Stored data entries:
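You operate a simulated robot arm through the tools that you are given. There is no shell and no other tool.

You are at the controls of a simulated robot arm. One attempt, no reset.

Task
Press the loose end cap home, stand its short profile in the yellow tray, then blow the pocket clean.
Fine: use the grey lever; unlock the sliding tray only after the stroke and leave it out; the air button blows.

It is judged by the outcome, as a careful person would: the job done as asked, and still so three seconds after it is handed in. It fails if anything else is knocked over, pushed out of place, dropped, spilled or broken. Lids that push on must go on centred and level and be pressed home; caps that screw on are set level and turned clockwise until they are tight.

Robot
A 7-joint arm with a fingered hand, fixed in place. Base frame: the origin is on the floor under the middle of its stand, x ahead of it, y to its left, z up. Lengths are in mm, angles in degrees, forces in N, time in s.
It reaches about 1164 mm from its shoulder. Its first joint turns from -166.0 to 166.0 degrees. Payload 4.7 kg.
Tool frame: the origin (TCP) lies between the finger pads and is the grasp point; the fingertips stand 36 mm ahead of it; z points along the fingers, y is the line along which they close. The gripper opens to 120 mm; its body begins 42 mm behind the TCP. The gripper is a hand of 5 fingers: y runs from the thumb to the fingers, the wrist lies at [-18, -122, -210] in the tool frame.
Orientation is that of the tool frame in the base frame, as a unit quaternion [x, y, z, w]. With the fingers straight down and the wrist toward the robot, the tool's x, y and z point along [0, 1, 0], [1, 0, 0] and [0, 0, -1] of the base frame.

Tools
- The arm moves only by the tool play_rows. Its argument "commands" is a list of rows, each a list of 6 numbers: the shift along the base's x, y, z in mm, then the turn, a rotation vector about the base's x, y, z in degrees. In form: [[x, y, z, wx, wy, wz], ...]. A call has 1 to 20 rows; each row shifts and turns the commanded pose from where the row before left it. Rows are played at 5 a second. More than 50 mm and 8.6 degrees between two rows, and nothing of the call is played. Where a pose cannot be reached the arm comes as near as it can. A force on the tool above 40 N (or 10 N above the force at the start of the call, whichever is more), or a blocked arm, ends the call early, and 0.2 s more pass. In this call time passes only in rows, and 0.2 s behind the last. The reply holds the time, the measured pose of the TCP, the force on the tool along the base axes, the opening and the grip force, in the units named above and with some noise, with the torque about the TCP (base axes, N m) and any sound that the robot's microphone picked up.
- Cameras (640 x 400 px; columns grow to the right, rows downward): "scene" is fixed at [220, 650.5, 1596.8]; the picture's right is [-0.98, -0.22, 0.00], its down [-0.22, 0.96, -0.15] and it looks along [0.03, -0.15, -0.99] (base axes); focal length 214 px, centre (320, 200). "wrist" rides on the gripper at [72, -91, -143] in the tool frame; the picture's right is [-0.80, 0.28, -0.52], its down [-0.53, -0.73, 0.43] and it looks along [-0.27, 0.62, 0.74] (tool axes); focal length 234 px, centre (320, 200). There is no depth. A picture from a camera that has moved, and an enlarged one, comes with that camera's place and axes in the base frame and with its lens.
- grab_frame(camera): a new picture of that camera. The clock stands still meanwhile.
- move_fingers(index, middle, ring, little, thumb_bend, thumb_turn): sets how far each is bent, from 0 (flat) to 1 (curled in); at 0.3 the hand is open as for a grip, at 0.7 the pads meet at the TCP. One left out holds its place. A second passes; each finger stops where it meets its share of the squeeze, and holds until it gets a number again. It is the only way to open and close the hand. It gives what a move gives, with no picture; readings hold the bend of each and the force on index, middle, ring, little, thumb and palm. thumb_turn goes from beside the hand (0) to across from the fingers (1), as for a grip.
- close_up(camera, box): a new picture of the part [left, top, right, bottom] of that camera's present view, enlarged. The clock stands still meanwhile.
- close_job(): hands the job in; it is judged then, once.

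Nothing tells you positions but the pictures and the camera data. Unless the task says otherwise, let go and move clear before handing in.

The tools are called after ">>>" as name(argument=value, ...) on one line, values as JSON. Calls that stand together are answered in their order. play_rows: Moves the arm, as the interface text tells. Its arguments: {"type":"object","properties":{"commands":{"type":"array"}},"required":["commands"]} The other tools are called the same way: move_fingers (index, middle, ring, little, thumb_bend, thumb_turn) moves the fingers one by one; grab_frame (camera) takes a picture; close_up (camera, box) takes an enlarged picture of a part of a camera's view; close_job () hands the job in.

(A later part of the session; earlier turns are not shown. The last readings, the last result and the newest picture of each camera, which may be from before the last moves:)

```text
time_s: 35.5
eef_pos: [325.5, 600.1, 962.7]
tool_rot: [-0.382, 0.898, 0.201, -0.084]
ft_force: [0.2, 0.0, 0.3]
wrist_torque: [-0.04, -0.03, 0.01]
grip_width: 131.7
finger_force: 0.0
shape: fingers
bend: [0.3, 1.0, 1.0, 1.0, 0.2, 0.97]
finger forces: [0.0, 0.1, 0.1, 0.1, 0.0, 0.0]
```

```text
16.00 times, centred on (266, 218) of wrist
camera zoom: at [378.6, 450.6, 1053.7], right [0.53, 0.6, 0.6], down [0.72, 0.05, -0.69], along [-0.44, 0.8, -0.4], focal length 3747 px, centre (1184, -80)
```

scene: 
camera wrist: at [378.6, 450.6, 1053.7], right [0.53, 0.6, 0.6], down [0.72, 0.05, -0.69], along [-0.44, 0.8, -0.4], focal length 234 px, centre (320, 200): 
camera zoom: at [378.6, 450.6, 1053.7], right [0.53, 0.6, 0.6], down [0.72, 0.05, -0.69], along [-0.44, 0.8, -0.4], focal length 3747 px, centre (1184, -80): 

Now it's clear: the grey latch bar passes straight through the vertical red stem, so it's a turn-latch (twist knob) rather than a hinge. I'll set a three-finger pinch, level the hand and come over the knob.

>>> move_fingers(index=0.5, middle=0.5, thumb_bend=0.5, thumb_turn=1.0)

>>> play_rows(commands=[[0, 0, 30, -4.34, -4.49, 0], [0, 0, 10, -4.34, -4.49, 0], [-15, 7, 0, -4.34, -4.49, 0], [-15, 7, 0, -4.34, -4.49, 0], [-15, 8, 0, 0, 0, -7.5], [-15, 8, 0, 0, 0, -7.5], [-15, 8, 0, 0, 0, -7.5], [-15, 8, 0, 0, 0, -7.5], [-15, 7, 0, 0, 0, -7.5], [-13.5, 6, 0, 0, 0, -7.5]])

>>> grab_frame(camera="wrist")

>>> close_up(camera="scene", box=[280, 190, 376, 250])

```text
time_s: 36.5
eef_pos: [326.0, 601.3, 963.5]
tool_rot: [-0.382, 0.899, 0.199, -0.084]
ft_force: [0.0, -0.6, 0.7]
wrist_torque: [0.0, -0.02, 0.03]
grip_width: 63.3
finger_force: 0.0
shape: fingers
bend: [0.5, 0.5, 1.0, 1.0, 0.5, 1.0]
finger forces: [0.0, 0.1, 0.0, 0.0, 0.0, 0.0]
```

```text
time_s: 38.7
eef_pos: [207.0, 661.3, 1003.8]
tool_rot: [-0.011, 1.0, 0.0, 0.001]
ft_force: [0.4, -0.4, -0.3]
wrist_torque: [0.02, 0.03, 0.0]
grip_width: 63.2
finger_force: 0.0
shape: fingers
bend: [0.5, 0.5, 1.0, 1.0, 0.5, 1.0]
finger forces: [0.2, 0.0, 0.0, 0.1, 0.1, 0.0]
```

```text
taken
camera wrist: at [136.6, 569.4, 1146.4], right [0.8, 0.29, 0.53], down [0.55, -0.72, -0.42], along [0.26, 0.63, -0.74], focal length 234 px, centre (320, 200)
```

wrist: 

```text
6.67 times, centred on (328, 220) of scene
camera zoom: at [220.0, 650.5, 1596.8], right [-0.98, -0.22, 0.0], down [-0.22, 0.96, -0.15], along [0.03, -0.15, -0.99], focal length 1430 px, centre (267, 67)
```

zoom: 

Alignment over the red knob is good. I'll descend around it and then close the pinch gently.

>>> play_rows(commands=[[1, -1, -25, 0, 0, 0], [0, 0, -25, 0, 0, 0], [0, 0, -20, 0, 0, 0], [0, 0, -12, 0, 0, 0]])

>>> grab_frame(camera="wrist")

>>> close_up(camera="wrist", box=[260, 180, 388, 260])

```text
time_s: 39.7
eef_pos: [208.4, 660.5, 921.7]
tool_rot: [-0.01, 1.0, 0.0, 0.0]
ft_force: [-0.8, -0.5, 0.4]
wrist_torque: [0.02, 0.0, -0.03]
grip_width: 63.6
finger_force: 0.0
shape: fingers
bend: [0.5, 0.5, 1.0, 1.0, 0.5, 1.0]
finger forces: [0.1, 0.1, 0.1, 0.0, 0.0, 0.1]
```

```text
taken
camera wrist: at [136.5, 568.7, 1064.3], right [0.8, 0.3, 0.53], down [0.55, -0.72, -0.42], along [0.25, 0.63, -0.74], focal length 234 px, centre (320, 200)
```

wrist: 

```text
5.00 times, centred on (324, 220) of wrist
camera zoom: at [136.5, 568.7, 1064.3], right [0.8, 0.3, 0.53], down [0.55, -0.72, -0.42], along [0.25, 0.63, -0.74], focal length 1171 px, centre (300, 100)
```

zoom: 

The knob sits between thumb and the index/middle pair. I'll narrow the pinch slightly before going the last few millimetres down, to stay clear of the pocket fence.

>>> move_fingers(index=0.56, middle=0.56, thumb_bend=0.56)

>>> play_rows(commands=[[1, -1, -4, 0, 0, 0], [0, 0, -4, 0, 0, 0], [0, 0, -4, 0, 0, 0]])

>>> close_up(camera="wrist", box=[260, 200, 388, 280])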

* * *

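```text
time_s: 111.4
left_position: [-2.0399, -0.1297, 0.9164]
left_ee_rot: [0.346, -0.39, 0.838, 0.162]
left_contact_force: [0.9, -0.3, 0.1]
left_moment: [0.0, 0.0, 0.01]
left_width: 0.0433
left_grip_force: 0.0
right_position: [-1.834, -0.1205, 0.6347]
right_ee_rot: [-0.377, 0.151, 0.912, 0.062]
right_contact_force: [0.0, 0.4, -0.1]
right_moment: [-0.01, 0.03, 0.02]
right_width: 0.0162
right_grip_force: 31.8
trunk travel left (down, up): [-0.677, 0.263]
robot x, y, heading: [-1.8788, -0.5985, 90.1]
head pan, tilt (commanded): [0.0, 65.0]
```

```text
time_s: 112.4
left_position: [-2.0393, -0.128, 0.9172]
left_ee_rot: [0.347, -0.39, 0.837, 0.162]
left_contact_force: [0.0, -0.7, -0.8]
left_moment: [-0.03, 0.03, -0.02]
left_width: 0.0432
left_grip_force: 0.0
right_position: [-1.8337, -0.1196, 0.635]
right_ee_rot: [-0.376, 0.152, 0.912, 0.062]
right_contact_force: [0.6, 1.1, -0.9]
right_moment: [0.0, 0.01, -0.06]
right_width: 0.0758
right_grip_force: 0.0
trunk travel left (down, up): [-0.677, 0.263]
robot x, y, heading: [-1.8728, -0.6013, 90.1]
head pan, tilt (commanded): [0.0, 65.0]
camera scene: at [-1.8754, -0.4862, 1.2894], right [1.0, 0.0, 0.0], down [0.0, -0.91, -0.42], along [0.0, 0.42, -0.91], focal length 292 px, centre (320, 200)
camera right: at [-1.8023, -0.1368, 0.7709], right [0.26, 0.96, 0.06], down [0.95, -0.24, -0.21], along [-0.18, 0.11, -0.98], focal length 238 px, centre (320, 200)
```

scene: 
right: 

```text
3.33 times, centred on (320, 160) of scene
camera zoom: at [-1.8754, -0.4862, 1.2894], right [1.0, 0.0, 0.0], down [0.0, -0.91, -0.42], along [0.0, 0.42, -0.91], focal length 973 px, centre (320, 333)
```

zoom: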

→ **GIVEN INSTRUCTION**: Go through the listing above and report how many of its lines contain the word "still", with only the number as output.

→ **FINISHED EXERCISE**: 3